■ **REQUIREMENT A**
Provide the original wording of the source from "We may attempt" as far as "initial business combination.".

■ **SOURCE**

We may attempt to consummate our initial business combination with a private company about which little information is available, which may result in our initial business combination with a company that is not as profitable as we suspected, if at all.

In pursuing our acquisition strategy, we may seek to effectuate our initial business combination with a privately held company. By definition, very little public information exists about private companies, and we could be required to make our decision on whether to pursue a potential initial business combination on the basis of limited information, which may result in our initial business combination with a company that is not as profitable as we suspected, if at all.

29

We may not be able to maintain control of a target business after our initial business combination.

We may structure our initial business combination to acquire less than 100% of the equity interests or assets of a target business, but we will only consummate such business combination if we will become the majority shareholder of the target (or control the target through contractual arrangements in limited circumstances for regulatory compliance purposes) or are otherwise not required to register as an investment company under the Investment Company Act. Even though we may own a majority interest in the target, our shareholders prior to the business combination may collectively own a minority interest in the post business combination company, depending on valuations ascribed to the target and us in the business combination transaction. For example, we could pursue a transaction in which we issue a substantial number of new shares in exchange for all of the outstanding capital stock of a target. In this case, we acquire a 100% controlling interest in the target. However, as a result of the issuance of a substantial number of new shares, our shareholders immediately prior to such transaction could own less than a majority of our outstanding shares subsequent to such transaction. In addition, other minority shareholders may subsequently combine their holdings resulting in a single person or group obtaining a larger share of the company’s stock than we initially acquired. Accordingly, this may make it more likely that we will not be able to maintain our control of the target business.

Unlike many blank check companies, we do not have a specified maximum redemption threshold. The absence of such a redemption threshold will make it easier for us to consummate our initial business combination with which a substantial majority of our shareholders do not agree.

■ **DATASET CONTENT**
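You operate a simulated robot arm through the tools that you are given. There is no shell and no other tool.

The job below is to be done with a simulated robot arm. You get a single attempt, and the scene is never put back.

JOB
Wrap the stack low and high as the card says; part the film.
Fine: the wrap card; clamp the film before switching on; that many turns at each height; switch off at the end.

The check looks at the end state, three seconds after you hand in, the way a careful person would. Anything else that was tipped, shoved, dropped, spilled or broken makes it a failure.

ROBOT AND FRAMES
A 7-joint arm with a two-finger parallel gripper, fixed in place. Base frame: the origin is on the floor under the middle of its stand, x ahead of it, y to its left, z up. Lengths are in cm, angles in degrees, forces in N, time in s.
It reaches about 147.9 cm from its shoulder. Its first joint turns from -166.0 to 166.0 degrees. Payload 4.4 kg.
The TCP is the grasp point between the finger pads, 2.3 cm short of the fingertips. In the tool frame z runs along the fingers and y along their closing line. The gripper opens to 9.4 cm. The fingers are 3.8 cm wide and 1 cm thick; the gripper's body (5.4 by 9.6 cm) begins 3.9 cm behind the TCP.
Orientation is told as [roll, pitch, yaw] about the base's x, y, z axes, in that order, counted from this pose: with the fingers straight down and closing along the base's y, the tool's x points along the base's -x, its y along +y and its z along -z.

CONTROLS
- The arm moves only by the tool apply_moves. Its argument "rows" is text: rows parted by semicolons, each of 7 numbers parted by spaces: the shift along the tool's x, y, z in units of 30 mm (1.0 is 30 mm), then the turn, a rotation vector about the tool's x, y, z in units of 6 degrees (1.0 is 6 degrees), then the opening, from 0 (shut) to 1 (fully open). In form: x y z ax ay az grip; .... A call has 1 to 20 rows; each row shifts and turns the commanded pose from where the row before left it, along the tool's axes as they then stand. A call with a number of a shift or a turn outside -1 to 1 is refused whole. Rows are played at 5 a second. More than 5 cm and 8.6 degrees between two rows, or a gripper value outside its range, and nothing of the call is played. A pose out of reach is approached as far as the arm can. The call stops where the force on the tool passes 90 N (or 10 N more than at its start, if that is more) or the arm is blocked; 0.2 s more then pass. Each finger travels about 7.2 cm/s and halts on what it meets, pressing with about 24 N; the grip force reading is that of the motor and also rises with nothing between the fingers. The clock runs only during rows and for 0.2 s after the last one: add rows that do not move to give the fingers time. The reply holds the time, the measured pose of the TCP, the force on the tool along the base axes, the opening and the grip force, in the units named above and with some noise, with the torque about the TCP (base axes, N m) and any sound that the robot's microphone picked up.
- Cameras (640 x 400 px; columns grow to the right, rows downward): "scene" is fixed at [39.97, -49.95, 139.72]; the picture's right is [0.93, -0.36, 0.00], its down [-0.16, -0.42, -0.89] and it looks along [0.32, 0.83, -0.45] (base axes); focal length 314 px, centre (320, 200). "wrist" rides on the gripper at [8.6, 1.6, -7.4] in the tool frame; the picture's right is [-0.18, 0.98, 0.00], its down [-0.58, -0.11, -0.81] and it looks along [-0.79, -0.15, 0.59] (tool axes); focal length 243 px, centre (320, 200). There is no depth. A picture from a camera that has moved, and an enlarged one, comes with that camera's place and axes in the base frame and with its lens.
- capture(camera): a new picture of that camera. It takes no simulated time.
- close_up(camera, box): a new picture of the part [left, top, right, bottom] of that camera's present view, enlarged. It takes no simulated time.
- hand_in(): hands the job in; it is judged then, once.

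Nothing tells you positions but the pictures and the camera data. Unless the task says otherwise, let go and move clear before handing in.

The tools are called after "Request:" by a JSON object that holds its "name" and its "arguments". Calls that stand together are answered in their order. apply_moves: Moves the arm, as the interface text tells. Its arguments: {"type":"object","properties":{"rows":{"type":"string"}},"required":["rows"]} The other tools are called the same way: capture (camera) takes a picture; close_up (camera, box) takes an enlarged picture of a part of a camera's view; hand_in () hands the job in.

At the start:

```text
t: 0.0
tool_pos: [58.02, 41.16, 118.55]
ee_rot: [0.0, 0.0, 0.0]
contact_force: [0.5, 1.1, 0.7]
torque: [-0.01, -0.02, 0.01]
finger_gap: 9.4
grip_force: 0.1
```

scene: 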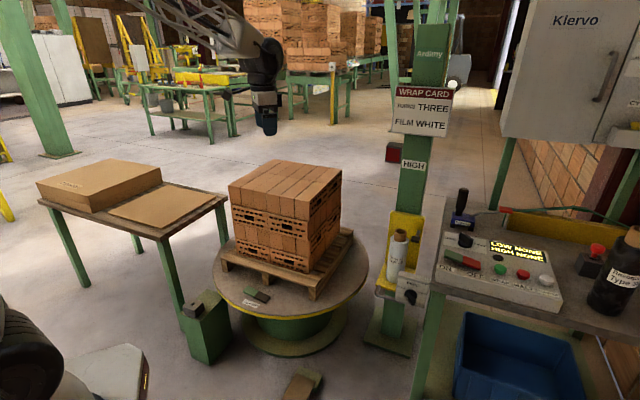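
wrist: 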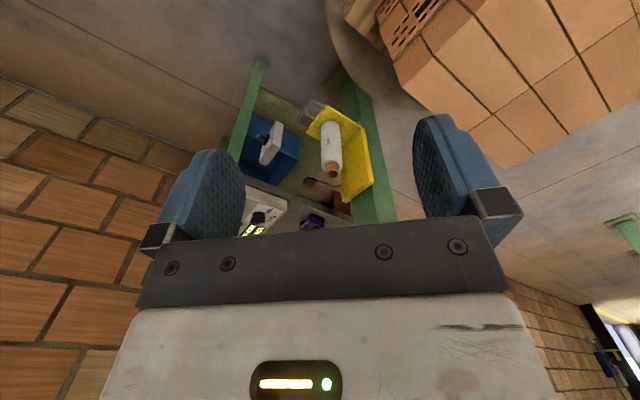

■ **REQUIREMENT B**
Repeat the span of lines that opens with the line holding "- Cameras (640" and closes with the line holding "Nothing tells you", exactly as it stands.

■ **FINISHED ANSWER A**
We may attempt to consummate our initial business combination with a private company about which little information is available, which may result in our initial business combination with a company that is not as profitable as we suspected, if at all.

In pursuing our acquisition strategy, we may seek to effectuate our initial business combination with a privately held company. By definition, very little public information exists about private companies, and we could be required to make our decision on whether to pursue a potential initial business combination on the basis of limited information, which may result in our initial business combination with a company that is not as profitable as we suspected, if at all.

29

We may not be able to maintain control of a target business after our initial business combination.

■ **FINISHED ANSWER B**
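- Cameras (640 x 400 px; columns grow to the right, rows downward): "scene" is fixed at [39.97, -49.95, 139.72]; the picture's right is [0.93, -0.36, 0.00], its down [-0.16, -0.42, -0.89] and it looks along [0.32, 0.83, -0.45] (base axes); focal length 314 px, centre (320, 200). "wrist" rides on the gripper at [8.6, 1.6, -7.4] in the tool frame; the picture's right is [-0.18, 0.98, 0.00], its down [-0.58, -0.11, -0.81] and it looks along [-0.79, -0.15, 0.59] (tool axes); focal length 243 px, centre (320, 200). There is no depth. A picture from a camera that has moved, and an enlarged one, comes with that camera's place and axes in the base frame and with its lens.
- capture(camera): a new picture of that camera. It takes no simulated time.
- close_up(camera, box): a new picture of the part [left, top, right, bottom] of that camera's present view, enlarged. It takes no simulated time.
- hand_in(): hands the job in; it is judged then, once.

Nothing tells you positions but the pictures and the camera data. Unless the task says otherwise, let go and move clear before handing in.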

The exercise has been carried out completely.